O, içinde bulunduğu koşullar açısından kendi işine yarayacak bilgileri
ayıklayarak diğerlerini gereksiz bulacak ve onları unutulmaya terk edecektir. Oysa
sivil toplum örgütleri, bilgilerin dinamik bir şekilde muhafaza edildiği ve
zamanı geldiğinde çözüm olarak kullanılabildiği yapılardır. Devletin sivil
toplumu kısıtlaması, sivil toplumun bu bilgileri unutmasına neden olur. Bu da
toplumsal hafızanın kaybolması ve sivil organizasyon kabiliyetlerinin
kaybolmasına neden olur. Sivil toplum,
zamana ve koşullara göre bilgiyi saklamak için en iyi yapılardır. Onların her
faaliyetlerinin anlamlı olmadığını düşündüğümüz zamanlar olabilir fakat onlara
ihtiyaç duyduğumuz günler geldiğinde fikrimiz değişebilir.
Toplumsal
bellek, en etkili ve canlı bir şekilde dinsel kodlarda taşınır.

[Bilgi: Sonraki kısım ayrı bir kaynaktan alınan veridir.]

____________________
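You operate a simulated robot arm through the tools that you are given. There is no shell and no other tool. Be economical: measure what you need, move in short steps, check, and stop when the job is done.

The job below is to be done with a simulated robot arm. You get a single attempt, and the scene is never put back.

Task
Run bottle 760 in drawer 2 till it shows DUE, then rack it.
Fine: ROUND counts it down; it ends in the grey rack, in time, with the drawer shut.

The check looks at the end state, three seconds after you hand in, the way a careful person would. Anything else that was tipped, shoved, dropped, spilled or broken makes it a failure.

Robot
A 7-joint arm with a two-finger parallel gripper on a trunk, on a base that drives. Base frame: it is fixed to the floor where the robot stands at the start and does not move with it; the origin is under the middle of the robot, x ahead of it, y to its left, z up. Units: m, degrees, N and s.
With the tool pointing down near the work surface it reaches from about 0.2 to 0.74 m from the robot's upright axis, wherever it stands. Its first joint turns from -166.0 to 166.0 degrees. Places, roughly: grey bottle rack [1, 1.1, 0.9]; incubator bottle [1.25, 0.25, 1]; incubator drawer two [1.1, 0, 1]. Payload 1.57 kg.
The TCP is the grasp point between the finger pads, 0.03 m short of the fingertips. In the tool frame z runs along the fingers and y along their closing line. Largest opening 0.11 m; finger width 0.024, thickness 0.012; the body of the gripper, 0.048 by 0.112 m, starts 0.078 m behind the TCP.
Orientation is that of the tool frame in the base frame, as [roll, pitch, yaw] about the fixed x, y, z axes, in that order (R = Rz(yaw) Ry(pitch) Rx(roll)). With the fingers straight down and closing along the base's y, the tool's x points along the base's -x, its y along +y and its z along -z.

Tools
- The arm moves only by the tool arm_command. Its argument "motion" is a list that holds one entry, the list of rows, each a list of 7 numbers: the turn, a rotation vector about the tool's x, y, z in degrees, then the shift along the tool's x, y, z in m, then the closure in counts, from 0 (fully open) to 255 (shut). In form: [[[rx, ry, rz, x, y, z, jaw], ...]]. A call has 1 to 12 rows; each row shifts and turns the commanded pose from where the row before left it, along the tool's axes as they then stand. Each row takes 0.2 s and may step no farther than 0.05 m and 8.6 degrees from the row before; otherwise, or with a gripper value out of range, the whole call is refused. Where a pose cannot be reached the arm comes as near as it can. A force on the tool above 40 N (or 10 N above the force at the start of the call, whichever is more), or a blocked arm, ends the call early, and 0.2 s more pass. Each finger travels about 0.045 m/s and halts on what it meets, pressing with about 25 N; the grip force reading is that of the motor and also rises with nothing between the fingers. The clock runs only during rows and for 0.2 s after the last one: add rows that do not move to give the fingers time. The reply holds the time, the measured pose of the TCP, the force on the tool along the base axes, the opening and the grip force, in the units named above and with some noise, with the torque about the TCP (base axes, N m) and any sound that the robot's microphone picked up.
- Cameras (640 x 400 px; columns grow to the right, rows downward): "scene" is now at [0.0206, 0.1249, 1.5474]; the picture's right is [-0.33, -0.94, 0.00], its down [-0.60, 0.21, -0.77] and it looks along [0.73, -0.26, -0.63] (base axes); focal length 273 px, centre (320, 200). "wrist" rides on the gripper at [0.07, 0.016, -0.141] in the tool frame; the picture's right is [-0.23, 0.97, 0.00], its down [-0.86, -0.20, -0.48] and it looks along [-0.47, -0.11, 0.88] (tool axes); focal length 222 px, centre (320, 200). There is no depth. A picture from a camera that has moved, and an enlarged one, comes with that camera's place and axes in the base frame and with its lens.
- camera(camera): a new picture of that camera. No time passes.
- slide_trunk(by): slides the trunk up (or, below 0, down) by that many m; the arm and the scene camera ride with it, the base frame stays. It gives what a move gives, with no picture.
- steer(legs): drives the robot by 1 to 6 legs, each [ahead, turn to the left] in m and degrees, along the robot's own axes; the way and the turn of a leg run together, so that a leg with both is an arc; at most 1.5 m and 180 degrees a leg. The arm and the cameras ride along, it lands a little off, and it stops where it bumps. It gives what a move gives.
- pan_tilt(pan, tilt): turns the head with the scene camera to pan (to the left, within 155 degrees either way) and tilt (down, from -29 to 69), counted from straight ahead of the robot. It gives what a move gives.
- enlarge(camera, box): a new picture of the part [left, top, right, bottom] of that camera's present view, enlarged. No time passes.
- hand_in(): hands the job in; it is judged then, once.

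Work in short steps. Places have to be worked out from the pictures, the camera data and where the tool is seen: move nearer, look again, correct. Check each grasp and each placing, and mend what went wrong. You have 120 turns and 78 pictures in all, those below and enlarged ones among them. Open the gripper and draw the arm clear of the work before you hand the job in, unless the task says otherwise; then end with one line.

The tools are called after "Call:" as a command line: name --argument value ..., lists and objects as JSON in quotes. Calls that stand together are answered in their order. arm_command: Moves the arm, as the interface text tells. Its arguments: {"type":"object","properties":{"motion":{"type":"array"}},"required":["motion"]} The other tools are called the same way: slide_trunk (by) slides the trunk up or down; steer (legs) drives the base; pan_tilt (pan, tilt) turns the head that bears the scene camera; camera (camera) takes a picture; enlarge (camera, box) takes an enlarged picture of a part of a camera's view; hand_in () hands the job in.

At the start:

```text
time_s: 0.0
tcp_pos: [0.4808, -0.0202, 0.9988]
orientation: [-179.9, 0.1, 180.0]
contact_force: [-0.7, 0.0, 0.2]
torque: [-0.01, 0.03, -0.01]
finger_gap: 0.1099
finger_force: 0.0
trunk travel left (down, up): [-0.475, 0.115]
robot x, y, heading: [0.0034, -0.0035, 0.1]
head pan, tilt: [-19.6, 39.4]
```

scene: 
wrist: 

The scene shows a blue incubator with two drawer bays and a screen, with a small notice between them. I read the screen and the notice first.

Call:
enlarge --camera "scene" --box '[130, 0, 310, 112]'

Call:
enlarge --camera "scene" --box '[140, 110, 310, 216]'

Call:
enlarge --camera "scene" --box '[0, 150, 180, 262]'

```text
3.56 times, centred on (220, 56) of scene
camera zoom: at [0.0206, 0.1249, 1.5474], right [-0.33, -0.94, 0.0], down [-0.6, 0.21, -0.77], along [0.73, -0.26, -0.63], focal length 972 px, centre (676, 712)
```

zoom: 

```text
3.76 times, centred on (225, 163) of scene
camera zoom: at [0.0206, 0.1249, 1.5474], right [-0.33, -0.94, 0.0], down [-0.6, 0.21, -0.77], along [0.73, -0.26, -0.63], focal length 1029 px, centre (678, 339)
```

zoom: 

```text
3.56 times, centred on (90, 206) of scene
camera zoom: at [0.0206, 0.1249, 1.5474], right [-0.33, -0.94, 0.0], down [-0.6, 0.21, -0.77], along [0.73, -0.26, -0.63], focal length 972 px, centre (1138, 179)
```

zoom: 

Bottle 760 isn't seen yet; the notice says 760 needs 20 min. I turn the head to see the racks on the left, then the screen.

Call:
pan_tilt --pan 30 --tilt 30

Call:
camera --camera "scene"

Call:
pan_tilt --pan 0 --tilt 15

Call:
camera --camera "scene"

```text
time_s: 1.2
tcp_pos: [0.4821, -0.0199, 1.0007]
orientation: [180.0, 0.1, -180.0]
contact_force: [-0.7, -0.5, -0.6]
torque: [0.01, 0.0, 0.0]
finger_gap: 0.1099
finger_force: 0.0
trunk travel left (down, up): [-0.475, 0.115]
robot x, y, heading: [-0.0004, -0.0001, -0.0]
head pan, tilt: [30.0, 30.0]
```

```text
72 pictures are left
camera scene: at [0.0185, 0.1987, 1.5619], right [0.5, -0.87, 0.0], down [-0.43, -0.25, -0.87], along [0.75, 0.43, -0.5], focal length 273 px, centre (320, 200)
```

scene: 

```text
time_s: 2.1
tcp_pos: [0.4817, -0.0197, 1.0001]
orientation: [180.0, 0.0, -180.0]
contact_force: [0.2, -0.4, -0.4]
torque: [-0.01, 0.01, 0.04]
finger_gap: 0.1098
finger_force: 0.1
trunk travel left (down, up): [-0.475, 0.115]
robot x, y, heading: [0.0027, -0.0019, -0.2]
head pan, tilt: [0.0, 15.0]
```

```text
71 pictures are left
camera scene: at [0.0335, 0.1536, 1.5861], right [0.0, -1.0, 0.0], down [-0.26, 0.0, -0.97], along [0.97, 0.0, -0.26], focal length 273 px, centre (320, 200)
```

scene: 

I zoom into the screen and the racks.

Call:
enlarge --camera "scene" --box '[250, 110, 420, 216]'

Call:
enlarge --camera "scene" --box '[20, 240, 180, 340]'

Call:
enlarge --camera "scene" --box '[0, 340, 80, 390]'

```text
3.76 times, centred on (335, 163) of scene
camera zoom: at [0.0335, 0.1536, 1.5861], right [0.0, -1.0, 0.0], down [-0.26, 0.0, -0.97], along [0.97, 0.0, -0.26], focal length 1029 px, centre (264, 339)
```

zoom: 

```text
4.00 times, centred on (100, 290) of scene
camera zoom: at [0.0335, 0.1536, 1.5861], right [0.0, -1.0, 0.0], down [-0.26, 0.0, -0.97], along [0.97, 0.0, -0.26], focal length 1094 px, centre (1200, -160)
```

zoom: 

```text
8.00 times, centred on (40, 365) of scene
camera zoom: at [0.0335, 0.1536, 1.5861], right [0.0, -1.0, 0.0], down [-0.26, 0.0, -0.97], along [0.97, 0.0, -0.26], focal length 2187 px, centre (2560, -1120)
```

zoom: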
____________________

Eğitim, zanaat,
sanat, adap ve erkân, ahlaki kurallar ve ticari hayatın kuralları dini kodlarda
varlığını güçlü bir şekilde sürdürür. Bu nedenle dini cemaatler, toplumsal
sorumlulukları üslenmekte en yetkin yapılardır.
[1] John Locke, Uygar Yönetim
Üzerine İkinci Deneme (Sivil Toplumda Devlet), Metropol Yayınları, çev.: Serdar
Taşçı, Hale Akman, İstanbul 2002, ss. 75.-79.